The tectonic plates of the military balance in Asia are shifting underneath our feet. It’s happening slowly and inexorably, but over time the magnitude of the change is becoming vividly apparent. As the United States prepares to change its leadership, China’s military advancement and expansion are now a problem too glaring to ignore.
Adm. Philip Davidson, who is nearing the end of his tour as the head of U.S. Indo-Pacific Command, has been warning about the changing military balance in Asia throughout his tenure. But his warnings have often fallen on deaf ears in a Washington mired in partisanship and dysfunction. The Trump administration talked a big game about meeting the challenge of China’s military encroachment, but Davidson’s calls for substantially more investment to restore the regional balance that has deterred Beijing for decades have gone largely unanswered.
China’s military has moved well past a strategy of simply defending its territory and is now modernizing with the objective of being able to operate and even fight far from its shores, Davidson told me in an interview conducted last month for the 2020 Halifax International Security Forum. Under President Xi Jinping, Davidson said, China has built advanced weapons systems, platforms and rocket forces that have altered the strategic environment in ways the United States has not sufficiently responded to.
“We are seeing great advances in their modernization efforts,” he said. “China will test more missiles, conventional and nuclear associated missiles this year than every other nation added together on the planet. So that gives you an idea of the scale of how these things are changing.”
Davidson confirmed, for the first time from the U.S. government side, that China’s People’s Liberation Army has successfully tested an anti-ship ballistic missile against a moving ship. This was done as part of the PLA’s massive joint military exercises, which have been ongoing since the summer. These are often called “aircraft carrier killer” missiles, because they could threaten the United States’ most significant naval assets from long distances.

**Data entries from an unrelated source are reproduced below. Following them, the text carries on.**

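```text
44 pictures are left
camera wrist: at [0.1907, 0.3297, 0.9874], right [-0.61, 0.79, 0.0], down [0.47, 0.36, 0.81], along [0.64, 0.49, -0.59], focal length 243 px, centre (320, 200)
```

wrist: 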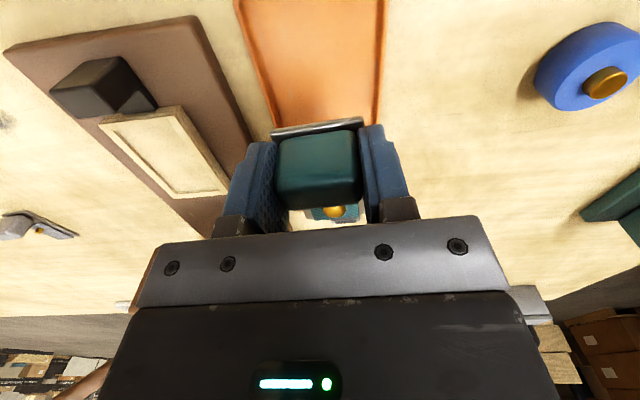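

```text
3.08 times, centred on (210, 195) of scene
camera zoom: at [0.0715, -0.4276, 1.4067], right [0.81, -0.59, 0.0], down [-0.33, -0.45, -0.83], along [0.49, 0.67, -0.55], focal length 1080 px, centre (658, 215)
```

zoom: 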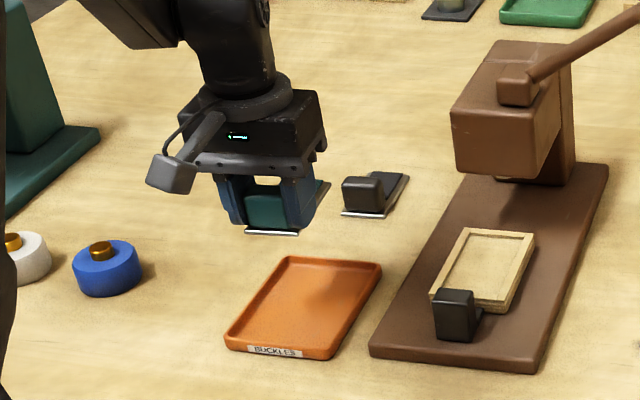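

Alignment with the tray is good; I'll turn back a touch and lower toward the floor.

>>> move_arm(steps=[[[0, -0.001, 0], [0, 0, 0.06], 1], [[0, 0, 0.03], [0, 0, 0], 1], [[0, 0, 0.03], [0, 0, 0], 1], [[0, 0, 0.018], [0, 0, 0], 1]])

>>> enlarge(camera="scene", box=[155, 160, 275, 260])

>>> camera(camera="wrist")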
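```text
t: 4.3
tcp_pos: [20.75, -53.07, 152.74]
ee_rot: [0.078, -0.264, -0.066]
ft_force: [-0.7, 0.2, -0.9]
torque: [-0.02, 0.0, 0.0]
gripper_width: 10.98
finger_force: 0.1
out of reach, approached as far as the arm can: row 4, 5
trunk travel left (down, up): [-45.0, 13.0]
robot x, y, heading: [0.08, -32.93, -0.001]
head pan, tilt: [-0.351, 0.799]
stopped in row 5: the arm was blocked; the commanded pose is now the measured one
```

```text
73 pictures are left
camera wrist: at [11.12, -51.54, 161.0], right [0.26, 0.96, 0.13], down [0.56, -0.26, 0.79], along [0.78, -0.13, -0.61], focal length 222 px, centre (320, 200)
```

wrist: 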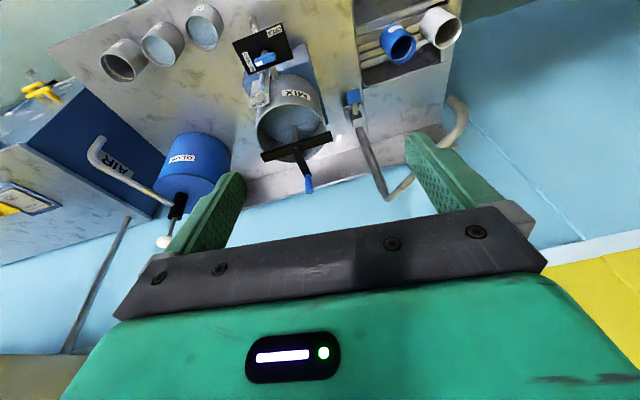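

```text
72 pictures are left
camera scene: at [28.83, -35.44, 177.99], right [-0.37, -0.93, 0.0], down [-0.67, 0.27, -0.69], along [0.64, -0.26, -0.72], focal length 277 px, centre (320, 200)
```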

“It’s an indication that they continue to advance their capability. We’ve known for years they’ve been in pursuit of a capability that could attack moving targets,” Davidson said. I asked him whether they are designed to target U.S. aircraft carriers. “Trust me, they are targeting everything,” he replied.
Chinese missile and rocket forces now represent “a great asymmetry” in the region, Davidson said, that presents a threat along the first island chain, which stretches from the Koreas down through Japan to Southeast Asia and Taiwan. He has advocated integrated air and missile defense in the region and on Guam, which is strategic but vulnerable.
Davidson’s watch has almost ended. The Wall Street Journal reported this week that President Trump plans to nominate Pacific Fleet commander Adm. John Aquilino to succeed him. But before that change will likely take place, a new president will take office in Washington, one who is promising to review the U.S. strategic approach to Asia early on. What Joe Biden’s officials will find is that the PLA of 2021 is quite different from the PLA they last dealt with in 2016.
“Recent advances in equipment, organization, and logistics have significantly improved the PLA’s ability to project power and deploy expeditionary forces far from China’s shores,” the U.S.-China Economic and Security Review Commission wrote in its latest annual report, released this week. “A concurrent evolution in military strategy requires the force to become capable of operating anywhere around the globe and of contesting the U.S. military if called upon to do so.”
Additionally, the commission warned, the PLA’s long-term strategy to catch up with U.S. military might includes advancing cyber, space and information warfare capabilities, often using the ostensibly civilian information systems that Chinese companies have built around the world. It is what Beijing calls “military-civil fusion.”
This means the incoming administration must develop a strategy for contesting China’s military expansion in the civilian space as well. The Trump administration has begun some of this work. The Justice Department is cracking down on Chinese scientists in the United States who hide their PLA affiliations. Trump has banned U.S. investment in 89 Chinese companies linked to the PLA.
The Trump team’s response to China’s military expansion has at times been inconsistent, unilateral and undiplomatic. These are things the incoming Biden administration can improve upon. But Biden officials would be wise to admit that the Trump team got the basic theory of the case correct, namely that the PLA’s expansion must be countered everywhere it shows itself, including in U.S. colleges and capital markets.
The Biden administration will find countering China’s military strategy, especially in Asia, to be a complex, costly and risky endeavor. But it has no choice but to embark on it, because the status quo is giving out. A good first step would be for Biden to nominate a defense secretary who understands the nature and urgency of the threat.